Уже другим летом в Молебке (той самой, с природными аномалиями и странностями) мы отправились всей семьей на Змеиную горку. Увидав на противоположном склоне распадка мирно пасущееся стадо, Путик счел своим долгом удрать на поляну к коровам. Нашему вниманию был представлен процесс сбора скота в кучу, как собирают собаки на севере оленей. Большой круг, поменьше ... Когда все стадо предстало мычащей кучей и ощерилось рогами на мохнатого помощника, Путик, не обращая внимания на матерившихся пастухов и брехающих вокруг псов, с гордостью помочился на кустик и с чувством выполненного долга прибежал к нам.

Охота – особое пристрастие Алексея Михайловича. Ей он увлекся еще с юношеской поры. Трудно найти, наверное, место в Пермской губернии где бы он не побывал со своим лучшим другом и напарником Андреем Ромашовым. «Сижу с женой, пью чай ...» - так начинаются множество баек, сложенных отцом на тему лесных похождений.

«Однажды, - рассказывал нам папа, - я чуть не замерз в лесу; сил не осталось дойти до вокзала. Сел в снег под елку и стал забываться. А как подумал, что завтра кому-то надо Илюшку с Наташкой поднимать, одевать и в садик везти – подняла меня какая-то неведомая сила и заставила дальше идти».

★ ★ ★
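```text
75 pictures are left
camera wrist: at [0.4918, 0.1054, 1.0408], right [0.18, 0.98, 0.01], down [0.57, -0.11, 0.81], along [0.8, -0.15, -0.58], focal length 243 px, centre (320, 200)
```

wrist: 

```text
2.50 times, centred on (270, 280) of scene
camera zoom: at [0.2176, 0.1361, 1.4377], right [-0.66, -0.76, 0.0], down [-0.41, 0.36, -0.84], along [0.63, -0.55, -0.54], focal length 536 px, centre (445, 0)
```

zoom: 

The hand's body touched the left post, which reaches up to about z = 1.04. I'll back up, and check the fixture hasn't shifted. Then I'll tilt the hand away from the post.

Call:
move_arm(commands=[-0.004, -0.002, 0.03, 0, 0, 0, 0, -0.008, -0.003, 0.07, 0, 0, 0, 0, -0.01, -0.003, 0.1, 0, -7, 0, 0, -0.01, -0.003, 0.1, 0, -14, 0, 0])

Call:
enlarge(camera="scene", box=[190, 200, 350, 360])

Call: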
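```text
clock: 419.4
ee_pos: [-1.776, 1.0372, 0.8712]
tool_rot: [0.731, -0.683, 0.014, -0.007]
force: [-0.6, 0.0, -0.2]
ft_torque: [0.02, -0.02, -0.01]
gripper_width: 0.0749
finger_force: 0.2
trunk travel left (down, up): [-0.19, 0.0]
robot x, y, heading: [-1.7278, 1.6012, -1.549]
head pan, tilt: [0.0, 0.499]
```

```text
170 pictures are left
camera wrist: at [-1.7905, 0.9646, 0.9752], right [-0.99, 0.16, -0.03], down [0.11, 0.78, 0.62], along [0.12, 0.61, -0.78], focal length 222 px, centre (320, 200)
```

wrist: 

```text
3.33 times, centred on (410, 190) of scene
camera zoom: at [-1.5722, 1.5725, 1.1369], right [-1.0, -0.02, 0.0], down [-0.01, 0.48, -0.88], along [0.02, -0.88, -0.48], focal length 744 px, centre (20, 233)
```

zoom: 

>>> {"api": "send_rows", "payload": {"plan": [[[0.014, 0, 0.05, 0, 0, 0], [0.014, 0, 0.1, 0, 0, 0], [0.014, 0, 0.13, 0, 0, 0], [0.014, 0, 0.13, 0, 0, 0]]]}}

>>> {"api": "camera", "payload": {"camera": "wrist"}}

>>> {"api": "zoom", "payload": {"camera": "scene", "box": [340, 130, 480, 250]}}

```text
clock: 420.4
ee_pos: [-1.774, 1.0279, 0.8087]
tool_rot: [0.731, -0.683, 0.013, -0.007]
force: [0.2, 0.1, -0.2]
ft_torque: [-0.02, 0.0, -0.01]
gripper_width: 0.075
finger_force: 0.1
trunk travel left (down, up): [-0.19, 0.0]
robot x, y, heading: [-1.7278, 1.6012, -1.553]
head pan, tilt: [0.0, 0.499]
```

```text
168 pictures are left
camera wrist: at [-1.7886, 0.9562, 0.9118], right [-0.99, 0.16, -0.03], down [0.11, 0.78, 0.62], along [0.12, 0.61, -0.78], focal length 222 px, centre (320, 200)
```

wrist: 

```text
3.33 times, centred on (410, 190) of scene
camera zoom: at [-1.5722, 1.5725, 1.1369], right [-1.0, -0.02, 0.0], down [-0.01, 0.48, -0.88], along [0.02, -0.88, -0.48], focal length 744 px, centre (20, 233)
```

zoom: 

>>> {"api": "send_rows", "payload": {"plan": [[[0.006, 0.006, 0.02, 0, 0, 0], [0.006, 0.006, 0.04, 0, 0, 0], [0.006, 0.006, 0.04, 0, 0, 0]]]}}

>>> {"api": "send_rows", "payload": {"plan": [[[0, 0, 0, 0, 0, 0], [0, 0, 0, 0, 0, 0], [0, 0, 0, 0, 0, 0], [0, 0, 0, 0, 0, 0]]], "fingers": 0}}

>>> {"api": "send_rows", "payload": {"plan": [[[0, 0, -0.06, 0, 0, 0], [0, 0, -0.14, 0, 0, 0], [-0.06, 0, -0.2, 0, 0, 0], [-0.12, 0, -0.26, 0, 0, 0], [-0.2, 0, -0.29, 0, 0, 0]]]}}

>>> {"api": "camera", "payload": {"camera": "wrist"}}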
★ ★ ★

Виктор Астафьев писал про отца: «Есть у меня друг, что на охоту выйдет за околицу, и сразу садится пить чай ...». Костерок, котелок, смородинка в чай – традиционная церемония в каждом его походе. На дальних кордонах и чекушечка порой выныривала из рюкзака. Запасшись папироской отец начинал долгую беседу с попутчиком под аккомпанемент птичьих трелей из ближайшего леска.

Меня папа стал таскать с собой по лесам лет с 13-ти. Постепенно его страсть к таежному бродяжничеству привилась и мне. Порой, сижу у костерка с кружкой чая; дежурный солист – рябчик выводит свою трель на взгорке и вспоминаются походы на моховые болота за брусникой и клюквой всем семейным гамузом. Батя говорит мне: «Илюшка. Пока наши ягодИцы (читай  - ягодницы) собирают урожай на болоте, мы во-о-н там, на вырубке косачика проверим». И я с рюкзаком за спиной семенил за быстрой отцовской походкой.

Решительно все представляло интерес для Алексея Михайловича в лесу. Одному ему ведомым взглядом он усматривал в причудливых изгибах веточек или корней, деревянных наростов будущие персонажи. Принося домой заготовки, он садился за инструмент и в его руках обработанные корни оживали в бородатого старика, балерину, черта или одноногого пирата. Обычный поперечный спил березы, оказывается, таил в себе лик Мадонны с ребенком на руках. Что не нарост – то пепельница или ваза. Отец обладал удивительным умением видеть материал вглубь. Стол с основой из узловатого корня, винторогий торшер, полочки его кабинета были уставлены разнообразной деревянной фантазией. По этому поводу художником и близким другом папы Петром Артемьевичем Обориным было написано полотно – портрет отца на фоне его поделок. Иногда почетному гостю нашего дома доставался в дар экспонат деревянного музея.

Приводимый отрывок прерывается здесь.